Now we can rest easy. The Department of Homeland Security (DHS) has announced that Afghan refugees who arrived in the U.S. before last week, specifically March 15, will now have Temporary Protected Status (TPS) for the next 18 months.
This means that they cannot be deported, and so no racist, redneck, xenophobic MAGA-hat-wearing yahoos will be able to do anything about Biden’s handlers’ marvelous multicultural initiative until at least 2024. As we must so often ask about Biden projects, once again, what could possibly go wrong?
DHS Secretary Alejandro Mayorkas explained that it was simply a matter of paying back these people who had done so much for us: “This TPS designation will help to protect Afghan nationals who have already been living in the United States from returning to unsafe conditions,” he said. “Under this designation, TPS will also provide additional protections and assurances to trusted partners and vulnerable Afghans who supported the U.S. military, diplomatic, and humanitarian missions in Afghanistan over the last 20 years.”
Now, wait a minute. Mayorkas stated in late September 2021 that 60,000 Afghans had been brought to the United States by that time, including nearly 8,000 who were American citizens or residents of the country, and 1,800 had Special Immigrant Visas (SIV) issued to them for aiding the U.S. military in Afghanistan.
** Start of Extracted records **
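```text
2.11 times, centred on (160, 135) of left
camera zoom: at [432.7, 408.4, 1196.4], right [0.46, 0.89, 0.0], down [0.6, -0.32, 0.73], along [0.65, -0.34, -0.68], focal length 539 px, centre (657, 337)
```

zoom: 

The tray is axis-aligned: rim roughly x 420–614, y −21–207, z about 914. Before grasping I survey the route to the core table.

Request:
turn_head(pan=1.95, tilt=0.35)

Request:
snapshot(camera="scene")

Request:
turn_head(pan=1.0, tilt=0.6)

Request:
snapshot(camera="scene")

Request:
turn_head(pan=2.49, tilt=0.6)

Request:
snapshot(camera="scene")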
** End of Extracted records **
What about the rest? Mayorkas explained:
Of the over 60,000 individuals who have been brought into the United States [from Afghanistan]—and I will give you approximate figures and I will verify them, approximately 7 percent have been United States citizens. Approximately 6 percent have been lawful permanent residents. Approximately 3 percent have been individuals who are in receipt of the Special Immigrant Visas. The balance of that population are individuals whose applications have not yet been processed for approval who may qualify as SIVs and have not yet applied, who qualify or would qualify—I should say—as P-1 or P-2 refugees who have been employed by the United States government in Afghanistan and are otherwise vulnerable Afghan nationals, such as journalists, human rights advocates, et cetera.
The upshot of this is that over 80% of the Afghan evacuees were neither American citizens nor SIV holders. So who are they? No one knows. But the point is that they are not the people who “supported the U.S. military, diplomatic, and humanitarian missions in Afghanistan over the last 20 years.” If they had been, they would have had SIVs.